Saturday, May 31, 2008

Regrets. So many regrets. I had the chances to get to know a lot of amazing people. But I didn't take them- or I didn't do so to the extent that I wish I had. Oh well.
I'll miss my friends, of course. But I'm also going to sorely miss the people who I could have gotten to know better, because if the connection to them hasn't already been established, then there will be less of a motivation to keep in touch, and therefore less of a probability of seeing them again.
Mrs. Cain said everyone is a mystery. Holy shit, is that true. I saw a girl who spent a lot of time on her appearance and I thought that meant she was probably superficial. And holy shit, was I wrong. She's actually pretty insightful, very friendly, and quite independent. I made a lot of assumptions. Wrong ones. I wonder who else I could have met that would have defied my expectations.

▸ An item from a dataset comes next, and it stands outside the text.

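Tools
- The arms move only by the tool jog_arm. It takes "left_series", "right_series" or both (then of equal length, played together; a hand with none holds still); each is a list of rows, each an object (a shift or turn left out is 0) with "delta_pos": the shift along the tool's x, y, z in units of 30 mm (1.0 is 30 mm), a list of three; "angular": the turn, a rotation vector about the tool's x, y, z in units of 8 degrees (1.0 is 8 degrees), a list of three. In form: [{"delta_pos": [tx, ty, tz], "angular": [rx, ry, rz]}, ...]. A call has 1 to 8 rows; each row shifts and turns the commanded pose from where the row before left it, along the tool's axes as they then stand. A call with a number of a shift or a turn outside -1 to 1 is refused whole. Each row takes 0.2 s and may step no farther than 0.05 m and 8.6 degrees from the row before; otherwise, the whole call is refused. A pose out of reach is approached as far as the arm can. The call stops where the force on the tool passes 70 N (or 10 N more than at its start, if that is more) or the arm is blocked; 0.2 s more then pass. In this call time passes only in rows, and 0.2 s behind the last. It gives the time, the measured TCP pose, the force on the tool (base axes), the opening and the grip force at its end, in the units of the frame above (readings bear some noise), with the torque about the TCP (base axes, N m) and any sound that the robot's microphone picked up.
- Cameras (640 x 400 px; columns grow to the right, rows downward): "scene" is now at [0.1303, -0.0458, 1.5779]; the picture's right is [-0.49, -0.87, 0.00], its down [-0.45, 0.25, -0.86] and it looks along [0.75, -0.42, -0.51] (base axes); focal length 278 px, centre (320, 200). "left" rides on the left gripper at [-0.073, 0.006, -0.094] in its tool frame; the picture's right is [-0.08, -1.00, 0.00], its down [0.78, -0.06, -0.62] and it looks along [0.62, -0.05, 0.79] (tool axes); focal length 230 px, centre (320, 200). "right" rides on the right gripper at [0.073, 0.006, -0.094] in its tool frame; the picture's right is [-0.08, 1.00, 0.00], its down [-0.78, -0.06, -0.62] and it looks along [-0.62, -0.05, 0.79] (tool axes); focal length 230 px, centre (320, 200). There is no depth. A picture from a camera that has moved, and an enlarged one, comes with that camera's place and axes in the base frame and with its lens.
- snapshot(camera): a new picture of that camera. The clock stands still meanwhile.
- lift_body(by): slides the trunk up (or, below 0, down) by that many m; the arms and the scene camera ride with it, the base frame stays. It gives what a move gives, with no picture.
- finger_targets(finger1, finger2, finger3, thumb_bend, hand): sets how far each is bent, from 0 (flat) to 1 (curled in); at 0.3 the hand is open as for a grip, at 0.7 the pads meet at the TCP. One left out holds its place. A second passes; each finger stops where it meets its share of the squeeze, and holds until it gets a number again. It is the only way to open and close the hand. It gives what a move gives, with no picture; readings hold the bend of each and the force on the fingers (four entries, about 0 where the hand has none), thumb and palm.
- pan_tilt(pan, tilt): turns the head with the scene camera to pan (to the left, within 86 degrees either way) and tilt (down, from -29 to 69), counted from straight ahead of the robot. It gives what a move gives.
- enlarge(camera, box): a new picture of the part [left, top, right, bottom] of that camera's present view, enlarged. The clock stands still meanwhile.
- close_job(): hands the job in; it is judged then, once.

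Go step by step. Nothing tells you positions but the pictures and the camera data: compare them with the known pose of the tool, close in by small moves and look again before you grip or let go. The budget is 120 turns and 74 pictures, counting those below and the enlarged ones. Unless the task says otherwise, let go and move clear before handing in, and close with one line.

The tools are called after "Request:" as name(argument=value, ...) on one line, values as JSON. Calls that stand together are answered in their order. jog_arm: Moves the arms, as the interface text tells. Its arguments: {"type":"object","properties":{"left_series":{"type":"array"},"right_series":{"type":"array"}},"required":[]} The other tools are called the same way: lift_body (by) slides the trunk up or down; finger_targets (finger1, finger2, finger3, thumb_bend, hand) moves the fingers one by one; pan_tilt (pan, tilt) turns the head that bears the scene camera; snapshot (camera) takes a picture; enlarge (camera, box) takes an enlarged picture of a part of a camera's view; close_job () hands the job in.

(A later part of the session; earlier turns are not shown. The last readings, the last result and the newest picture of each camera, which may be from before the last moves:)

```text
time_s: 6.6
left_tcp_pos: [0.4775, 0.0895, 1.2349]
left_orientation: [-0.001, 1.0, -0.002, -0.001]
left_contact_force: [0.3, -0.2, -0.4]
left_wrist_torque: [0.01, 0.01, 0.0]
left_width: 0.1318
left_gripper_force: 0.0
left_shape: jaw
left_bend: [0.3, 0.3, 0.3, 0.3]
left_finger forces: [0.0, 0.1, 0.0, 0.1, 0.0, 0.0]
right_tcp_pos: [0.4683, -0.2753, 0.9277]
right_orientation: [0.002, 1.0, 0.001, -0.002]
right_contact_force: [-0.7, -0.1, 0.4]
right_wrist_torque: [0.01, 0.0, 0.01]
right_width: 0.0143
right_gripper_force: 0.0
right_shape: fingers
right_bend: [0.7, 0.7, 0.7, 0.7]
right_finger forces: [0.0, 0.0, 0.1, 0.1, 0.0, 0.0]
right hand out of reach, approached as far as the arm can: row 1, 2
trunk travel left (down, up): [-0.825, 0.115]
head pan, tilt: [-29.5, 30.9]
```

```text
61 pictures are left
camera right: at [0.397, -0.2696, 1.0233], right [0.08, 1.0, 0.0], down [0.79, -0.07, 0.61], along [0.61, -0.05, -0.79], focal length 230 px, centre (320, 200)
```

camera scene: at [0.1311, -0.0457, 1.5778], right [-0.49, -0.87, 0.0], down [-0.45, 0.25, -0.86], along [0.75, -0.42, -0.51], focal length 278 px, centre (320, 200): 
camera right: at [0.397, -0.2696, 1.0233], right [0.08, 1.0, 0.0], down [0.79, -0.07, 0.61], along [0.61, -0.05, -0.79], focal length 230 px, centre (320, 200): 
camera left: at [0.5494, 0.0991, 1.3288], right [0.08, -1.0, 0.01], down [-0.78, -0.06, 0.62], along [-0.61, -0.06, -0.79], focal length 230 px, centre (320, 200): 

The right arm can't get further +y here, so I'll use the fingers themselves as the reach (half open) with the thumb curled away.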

But it's too late to get to know those people now. All I can do is wait for the next set of people I have to deal with-- the friends I meet in college. I can't focus on my past regrets, because I can't fix what happened in the past. All I can do is learn from the mistakes I made and apply my newly-acquired knowledge to what I do in the future. I'm just trying to become a better person. I'll miss all of you in the class of 2008, and I will miss the opportunities I had to get to know each and every one of you.